RECORDED INFORMATION –
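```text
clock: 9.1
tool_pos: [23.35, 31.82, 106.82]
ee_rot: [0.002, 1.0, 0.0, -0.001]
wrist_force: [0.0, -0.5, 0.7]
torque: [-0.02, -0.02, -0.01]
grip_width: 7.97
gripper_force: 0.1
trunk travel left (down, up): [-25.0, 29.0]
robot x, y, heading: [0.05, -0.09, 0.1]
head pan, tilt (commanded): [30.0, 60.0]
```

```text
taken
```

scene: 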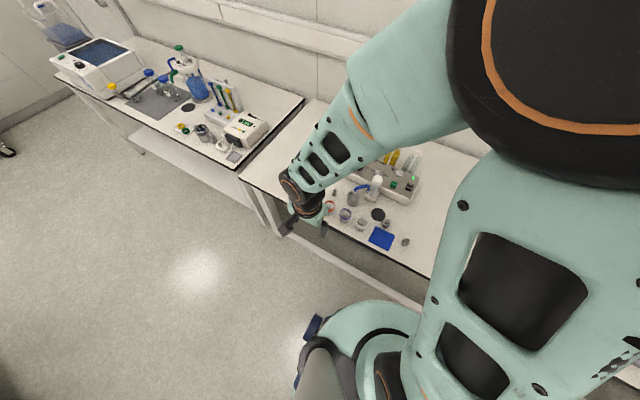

PROBLEM DESCRIPTION – All of the data above should be quoted exactly, except for the pictures. Give them as a JSON list of strings, one for each line, with blank lines left out.

ANSWER TO THIS PROBLEM –
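[
  "```text",
  "clock: 9.1",
  "tool_pos: [23.35, 31.82, 106.82]",
  "ee_rot: [0.002, 1.0, 0.0, -0.001]",
  "wrist_force: [0.0, -0.5, 0.7]",
  "torque: [-0.02, -0.02, -0.01]",
  "grip_width: 7.97",
  "gripper_force: 0.1",
  "trunk travel left (down, up): [-25.0, 29.0]",
  "robot x, y, heading: [0.05, -0.09, 0.1]",
  "head pan, tilt (commanded): [30.0, 60.0]",
  "```",
  "```text",
  "taken",
  "```",
  "scene: "
]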